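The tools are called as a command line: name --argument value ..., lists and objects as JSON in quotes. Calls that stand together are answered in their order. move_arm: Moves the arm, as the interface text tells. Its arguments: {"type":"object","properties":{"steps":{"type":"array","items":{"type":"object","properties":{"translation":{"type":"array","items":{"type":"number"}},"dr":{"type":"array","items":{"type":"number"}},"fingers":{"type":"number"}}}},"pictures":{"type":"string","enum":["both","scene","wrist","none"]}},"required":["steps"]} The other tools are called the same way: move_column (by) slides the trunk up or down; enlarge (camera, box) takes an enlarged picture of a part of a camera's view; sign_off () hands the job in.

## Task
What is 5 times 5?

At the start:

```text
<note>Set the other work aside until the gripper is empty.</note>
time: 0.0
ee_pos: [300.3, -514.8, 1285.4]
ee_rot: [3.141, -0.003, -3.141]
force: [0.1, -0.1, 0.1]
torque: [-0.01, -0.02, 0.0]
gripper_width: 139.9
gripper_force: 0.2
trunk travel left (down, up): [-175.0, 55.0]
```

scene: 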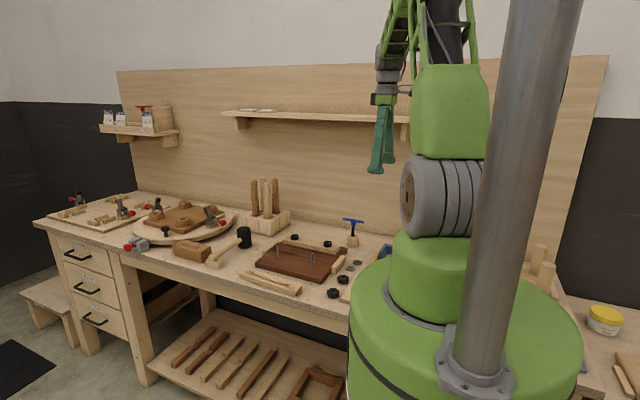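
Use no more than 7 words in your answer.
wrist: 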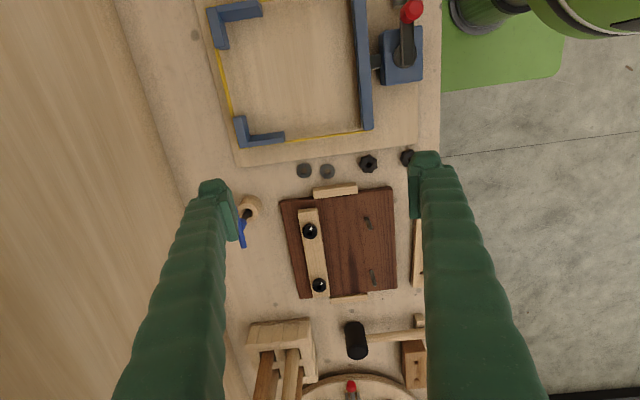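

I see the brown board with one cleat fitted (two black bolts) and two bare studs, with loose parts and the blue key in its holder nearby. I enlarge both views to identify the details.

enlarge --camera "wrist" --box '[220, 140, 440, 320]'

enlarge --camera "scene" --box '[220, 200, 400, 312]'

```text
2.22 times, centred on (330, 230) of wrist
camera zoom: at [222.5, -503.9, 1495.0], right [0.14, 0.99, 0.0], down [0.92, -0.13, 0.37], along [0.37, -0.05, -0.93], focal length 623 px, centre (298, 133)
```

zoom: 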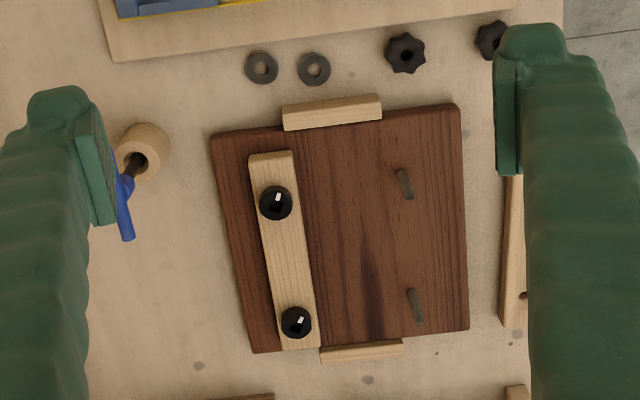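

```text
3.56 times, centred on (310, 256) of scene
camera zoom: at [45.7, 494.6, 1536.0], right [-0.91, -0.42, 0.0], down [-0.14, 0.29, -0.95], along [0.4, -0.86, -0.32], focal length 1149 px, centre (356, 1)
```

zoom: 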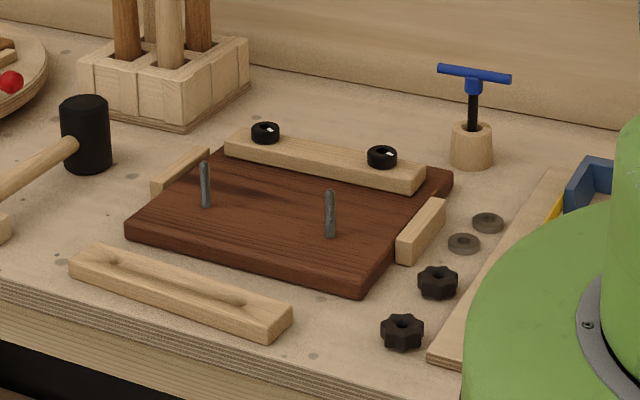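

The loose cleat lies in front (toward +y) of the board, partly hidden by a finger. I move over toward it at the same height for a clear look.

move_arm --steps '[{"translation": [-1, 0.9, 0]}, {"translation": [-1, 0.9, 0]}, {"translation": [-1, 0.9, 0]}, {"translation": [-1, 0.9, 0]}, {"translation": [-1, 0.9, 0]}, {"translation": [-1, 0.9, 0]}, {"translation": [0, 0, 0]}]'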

....

Do not include the images; transcribe the rest of the listing exactly. Put each line that is not blank into a JSON list as a string.

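[
  "The tools are called as a command line: name --argument value ..., lists and objects as JSON in quotes. Calls that stand together are answered in their order. move_arm: Moves the arm, as the interface text tells. Its arguments: {\"type\":\"object\",\"properties\":{\"steps\":{\"type\":\"array\",\"items\":{\"type\":\"object\",\"properties\":{\"translation\":{\"type\":\"array\",\"items\":{\"type\":\"number\"}},\"dr\":{\"type\":\"array\",\"items\":{\"type\":\"number\"}},\"fingers\":{\"type\":\"number\"}}}},\"pictures\":{\"type\":\"string\",\"enum\":[\"both\",\"scene\",\"wrist\",\"none\"]}},\"required\":[\"steps\"]} The other tools are called the same way: move_column (by) slides the trunk up or down; enlarge (camera, box) takes an enlarged picture of a part of a camera's view; sign_off () hands the job in.",
  "## Task",
  "What is 5 times 5?",
  "At the start:",
  "```text",
  "<note>Set the other work aside until the gripper is empty.</note>",
  "time: 0.0",
  "ee_pos: [300.3, -514.8, 1285.4]",
  "ee_rot: [3.141, -0.003, -3.141]",
  "force: [0.1, -0.1, 0.1]",
  "torque: [-0.01, -0.02, 0.0]",
  "gripper_width: 139.9",
  "gripper_force: 0.2",
  "trunk travel left (down, up): [-175.0, 55.0]",
  "```",
  "scene: ",
  "Use no more than 7 words in your answer.",
  "wrist: ",
  "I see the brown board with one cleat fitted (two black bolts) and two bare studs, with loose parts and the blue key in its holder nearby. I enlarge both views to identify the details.",
  "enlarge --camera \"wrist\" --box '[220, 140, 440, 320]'",
  "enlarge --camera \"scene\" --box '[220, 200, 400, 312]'",
  "```text",
  "2.22 times, centred on (330, 230) of wrist",
  "camera zoom: at [222.5, -503.9, 1495.0], right [0.14, 0.99, 0.0], down [0.92, -0.13, 0.37], along [0.37, -0.05, -0.93], focal length 623 px, centre (298, 133)",
  "```",
  "zoom: ",
  "```text",
  "3.56 times, centred on (310, 256) of scene",
  "camera zoom: at [45.7, 494.6, 1536.0], right [-0.91, -0.42, 0.0], down [-0.14, 0.29, -0.95], along [0.4, -0.86, -0.32], focal length 1149 px, centre (356, 1)",
  "```",
  "zoom: ",
  "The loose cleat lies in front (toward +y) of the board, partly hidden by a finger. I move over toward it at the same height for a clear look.",
  "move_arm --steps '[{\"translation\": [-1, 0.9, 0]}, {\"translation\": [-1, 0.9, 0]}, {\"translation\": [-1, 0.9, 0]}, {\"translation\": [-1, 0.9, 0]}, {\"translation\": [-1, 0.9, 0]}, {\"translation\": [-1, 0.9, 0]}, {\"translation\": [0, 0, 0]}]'"
]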